McNaughton-Cassill says one solution is to realise that, for most, things could be much worse. ‘There are of course many inequities and issues we need to address,’ she says, ‘but when people tell me that the world has never been so terrible I ask them whether they would rather go back to being a slave in Egypt, a peasant in the middle ages, a soldier in the Revolutionary War, or even just a middle-class American 120 years ago.’

‘Despite what the headlines say, there are positive things happening in the world’

Look For The Positives
With the digital landscape centred on clicks and views, the purpose of headlines is becoming increasingly self-serving: to draw us in. And shock or scandal grab our attention far easier than positive stories lacking in drama and wide-reaching implication. But those stories do exist, and though they may be given less coverage, it benefits us to seek them out.

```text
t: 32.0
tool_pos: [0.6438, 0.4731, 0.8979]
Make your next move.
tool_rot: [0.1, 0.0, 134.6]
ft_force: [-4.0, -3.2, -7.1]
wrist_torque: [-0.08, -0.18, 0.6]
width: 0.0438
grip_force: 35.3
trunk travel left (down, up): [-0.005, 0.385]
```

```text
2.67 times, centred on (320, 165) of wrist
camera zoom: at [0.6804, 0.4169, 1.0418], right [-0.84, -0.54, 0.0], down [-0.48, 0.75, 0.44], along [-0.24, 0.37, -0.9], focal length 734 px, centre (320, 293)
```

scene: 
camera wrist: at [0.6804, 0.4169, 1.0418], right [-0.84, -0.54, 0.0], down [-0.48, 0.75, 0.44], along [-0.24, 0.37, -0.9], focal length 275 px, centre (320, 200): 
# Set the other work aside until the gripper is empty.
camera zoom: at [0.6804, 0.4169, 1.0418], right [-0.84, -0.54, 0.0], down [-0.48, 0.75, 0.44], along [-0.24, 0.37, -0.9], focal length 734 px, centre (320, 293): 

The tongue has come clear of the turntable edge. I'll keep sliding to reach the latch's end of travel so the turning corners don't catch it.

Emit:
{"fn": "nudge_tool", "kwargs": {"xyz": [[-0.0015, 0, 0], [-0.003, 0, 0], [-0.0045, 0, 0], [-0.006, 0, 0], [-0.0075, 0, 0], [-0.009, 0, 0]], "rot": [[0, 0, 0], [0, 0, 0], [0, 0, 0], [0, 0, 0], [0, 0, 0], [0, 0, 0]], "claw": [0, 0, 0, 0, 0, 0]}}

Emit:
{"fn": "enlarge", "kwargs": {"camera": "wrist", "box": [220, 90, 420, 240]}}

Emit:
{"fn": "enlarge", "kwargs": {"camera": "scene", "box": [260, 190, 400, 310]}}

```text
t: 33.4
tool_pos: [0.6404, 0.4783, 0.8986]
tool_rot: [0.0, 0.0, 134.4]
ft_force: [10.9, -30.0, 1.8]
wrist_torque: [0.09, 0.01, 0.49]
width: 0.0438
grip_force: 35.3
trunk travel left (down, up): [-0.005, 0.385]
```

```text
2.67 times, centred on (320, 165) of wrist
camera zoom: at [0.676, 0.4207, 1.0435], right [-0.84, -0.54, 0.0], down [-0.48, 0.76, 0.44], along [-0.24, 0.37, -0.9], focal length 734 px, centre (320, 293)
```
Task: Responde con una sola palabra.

‘Despite what the headlines say, there are positive things happening in the world,’ says Dr Scrivani. She recommends Goodnewsnetwork.org as a site that can help ensure ‘positive news us a regular part of your headline diet.’ McNaughton-Cassill also recommends ‘seeking out and sharing stories of compassion and success.’ She points to an organisation called Solutions Journalism, which is urging reporters and media outlets to spend more time covering efforts to fix problems, rather than highlighting negative situations.

WHAT NEXT? Watch this short video, to see how ‘solutions journalism’ is spreading positive news stories…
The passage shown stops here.